Set tasks:
**1)** Pull out the sentences of the excerpt to read that run from "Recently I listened" through "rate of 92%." and give them unchanged.
**2)** Extend the excerpt to read, starting right after its last sentence.
--- START OF Supplied information ---
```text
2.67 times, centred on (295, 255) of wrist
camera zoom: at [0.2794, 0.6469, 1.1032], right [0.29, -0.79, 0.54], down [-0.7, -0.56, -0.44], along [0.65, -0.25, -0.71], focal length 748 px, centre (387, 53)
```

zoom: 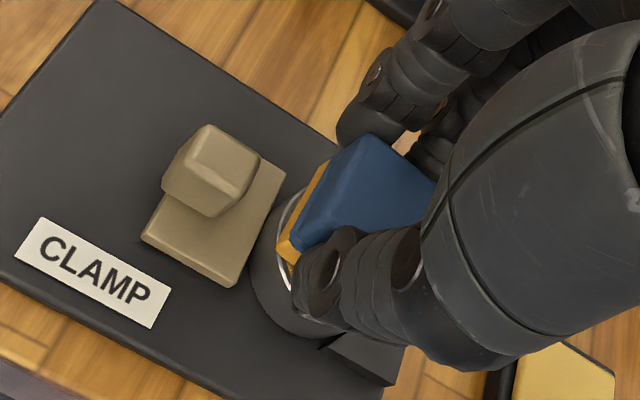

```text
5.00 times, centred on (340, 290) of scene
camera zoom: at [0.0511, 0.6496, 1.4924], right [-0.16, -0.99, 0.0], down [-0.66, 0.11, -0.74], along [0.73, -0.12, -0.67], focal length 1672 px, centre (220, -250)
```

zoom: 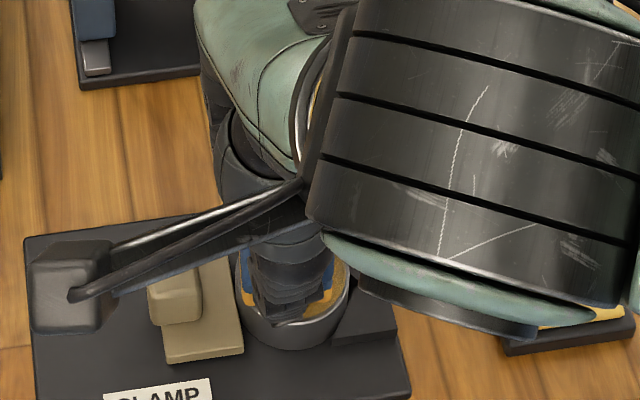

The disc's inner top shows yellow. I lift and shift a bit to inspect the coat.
--- END OF Supplied information ---
--- START OF Supplied information ---
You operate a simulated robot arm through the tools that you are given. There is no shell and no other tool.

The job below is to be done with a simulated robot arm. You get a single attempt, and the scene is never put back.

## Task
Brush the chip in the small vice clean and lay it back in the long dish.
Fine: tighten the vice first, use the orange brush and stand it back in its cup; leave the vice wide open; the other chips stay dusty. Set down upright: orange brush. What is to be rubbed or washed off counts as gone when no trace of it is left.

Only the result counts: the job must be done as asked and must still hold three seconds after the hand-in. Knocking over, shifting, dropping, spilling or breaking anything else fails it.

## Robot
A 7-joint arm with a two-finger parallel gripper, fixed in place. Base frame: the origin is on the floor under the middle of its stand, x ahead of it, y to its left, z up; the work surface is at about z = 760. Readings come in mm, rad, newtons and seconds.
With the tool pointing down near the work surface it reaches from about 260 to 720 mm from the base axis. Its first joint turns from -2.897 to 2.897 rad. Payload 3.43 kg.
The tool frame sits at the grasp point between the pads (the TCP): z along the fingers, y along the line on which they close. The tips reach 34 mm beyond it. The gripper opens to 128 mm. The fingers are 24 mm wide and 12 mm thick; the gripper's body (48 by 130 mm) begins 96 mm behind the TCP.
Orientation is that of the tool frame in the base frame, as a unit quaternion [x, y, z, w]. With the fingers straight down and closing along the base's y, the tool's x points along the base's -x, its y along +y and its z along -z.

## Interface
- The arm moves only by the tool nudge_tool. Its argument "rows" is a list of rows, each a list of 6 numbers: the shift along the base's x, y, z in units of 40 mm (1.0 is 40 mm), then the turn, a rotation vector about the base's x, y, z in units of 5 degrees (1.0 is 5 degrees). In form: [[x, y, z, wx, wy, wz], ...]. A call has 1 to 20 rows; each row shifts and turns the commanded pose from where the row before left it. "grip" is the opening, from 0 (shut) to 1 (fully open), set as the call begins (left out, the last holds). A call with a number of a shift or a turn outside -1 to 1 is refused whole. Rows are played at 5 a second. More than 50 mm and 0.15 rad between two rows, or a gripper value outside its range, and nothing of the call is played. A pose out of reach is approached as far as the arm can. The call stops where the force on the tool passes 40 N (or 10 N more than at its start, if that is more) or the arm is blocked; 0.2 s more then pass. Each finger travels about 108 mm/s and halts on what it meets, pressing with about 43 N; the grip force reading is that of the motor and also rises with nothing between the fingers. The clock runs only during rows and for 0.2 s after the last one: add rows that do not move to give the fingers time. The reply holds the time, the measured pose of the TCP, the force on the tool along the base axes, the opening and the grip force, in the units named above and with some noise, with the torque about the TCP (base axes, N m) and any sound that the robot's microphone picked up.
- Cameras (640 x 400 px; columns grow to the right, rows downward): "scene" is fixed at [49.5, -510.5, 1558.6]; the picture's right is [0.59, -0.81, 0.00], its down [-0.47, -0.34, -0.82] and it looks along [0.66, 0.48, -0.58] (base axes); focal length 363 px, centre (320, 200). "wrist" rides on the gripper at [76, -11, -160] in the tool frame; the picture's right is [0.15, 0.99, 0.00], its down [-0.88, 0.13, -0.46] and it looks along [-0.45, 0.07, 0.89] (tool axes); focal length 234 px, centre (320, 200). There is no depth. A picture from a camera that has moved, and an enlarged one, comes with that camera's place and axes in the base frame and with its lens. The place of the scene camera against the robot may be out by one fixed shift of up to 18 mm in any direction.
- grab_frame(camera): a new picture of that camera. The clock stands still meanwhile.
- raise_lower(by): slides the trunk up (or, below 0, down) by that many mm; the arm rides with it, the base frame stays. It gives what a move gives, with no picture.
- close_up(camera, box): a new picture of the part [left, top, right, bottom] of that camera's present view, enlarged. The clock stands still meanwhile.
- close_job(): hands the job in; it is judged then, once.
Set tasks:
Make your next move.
--- END OF Supplied information ---
--- START OF Excerpt to read ---
I saw a report a few years ago, I think from the Lepanto Institute, about a former ‘Satanic high priest’ called Zachary King who had become a Catholic, and who reported having conducted sacrifices in abortion clinics, even involving cannibalism on one occasion. I reserved judgment about it at the time; since these ‘clinics’ are strongholds of the enemy, it wouldn’t be surprising if open witchcraft broke out inside them from time to time.

Recently I listened to a long talk that Zachary King gave at a Catholic church in the USA. He is not a credible speaker. He claims that after having been involved in a coven from the age of 13, he entered the ‘world church of Satan’ when he went to college. He says that this organisation is plotting world domination, and that he rose to be one of the highest members of it; a high wizard, no less. He also states that he was the most successful high wizard in the world, having a success rate of 92%.

Despite his eminent status in the society for world domination, High Wizard King was given the relatively humdrum task of attacking Baptist churches in the United States. His method of carrying out his mission was to infiltrate their soft furnishings’ committee (I am not making this up.) He would show up at a church and impress their pastor with his vast wealth, having 14 smart cars in his garage, and from there it was but a small step to the coveted place on the choir robes or church carpet commission. Then he would subtly turn the members of the committee against each other by spreading false reports of what they had said about each other. A moment would come when the committee would burst apart; and since, as everyone knows, a Baptist church stands or falls by its soft furnishing committee, the church itself would split, with 51% of the members going away, and 49% remaining – or it may have been the 51% who remained: anyone it was always the same proportion, which seems curious. He said repeatedly that he had carried out this operation 120 times.
--- END OF Excerpt to read ---
Results of the exercise:
**1)**
Recently I listened to a long talk that Zachary King gave at a Catholic church in the USA. He is not a credible speaker. He claims that after having been involved in a coven from the age of 13, he entered the ‘world church of Satan’ when he went to college. He says that this organisation is plotting world domination, and that he rose to be one of the highest members of it; a high wizard, no less. He also states that he was the most successful high wizard in the world, having a success rate of 92%.

**2)**
I do not know how long it takes to infiltrate a Baptist soft furnishing committee. I would expect that a pastor wouldn’t invite a new member of his congregation onto a committee until he had known him for at least a year. But it may be that the world of Baptist fabric and haberdashery is a volatile one. Suppose, then, that the High Wizard had been voted or co-opted onto the committee after only 3 months of moving to a new church. To destroy it by cunning gossip (did he get the connection between diabolism and gossip from some early sermons of the present pope, I wonder?) would surely take at least 6 months – but let us say just 3. That would make a total of 6 months from his arrival at the church to its explosion. Doing this 120 times would require 60 years; except that to cover his tracks, he only destroyed every other Baptist church that he went to, always spending long enough between his acts of sabotage at another church to allay suspicions. So he must have required about 120 years to do his work. He was about 40 when he supposedly converted to the Catholic faith.

There are other features of the talk which are also incredible. He alleges that his conversion came when he was visited by an elderly Catholic lady in the jewellery store which he managed (does a High Wizard with 14 smart cars and an enormous house work in a shopping mall?), who told him all about his past life, and then challenged him to accept a miraculous medal. When she put the medal into his hand, nothing happened, but as soon as he closed his hand over it, the store disappeared and he had a vision of our Lady who took him by the arm and turned him round to show him Christ. This sounds like something from Medjugorje. Several people from the woman’s parish started calling her on her cell phone about the High Wizard because ‘the Spirit’ had told them to. Then he went to Mass and could see our Lord at the consecration every time and was surprised that other people couldn’t.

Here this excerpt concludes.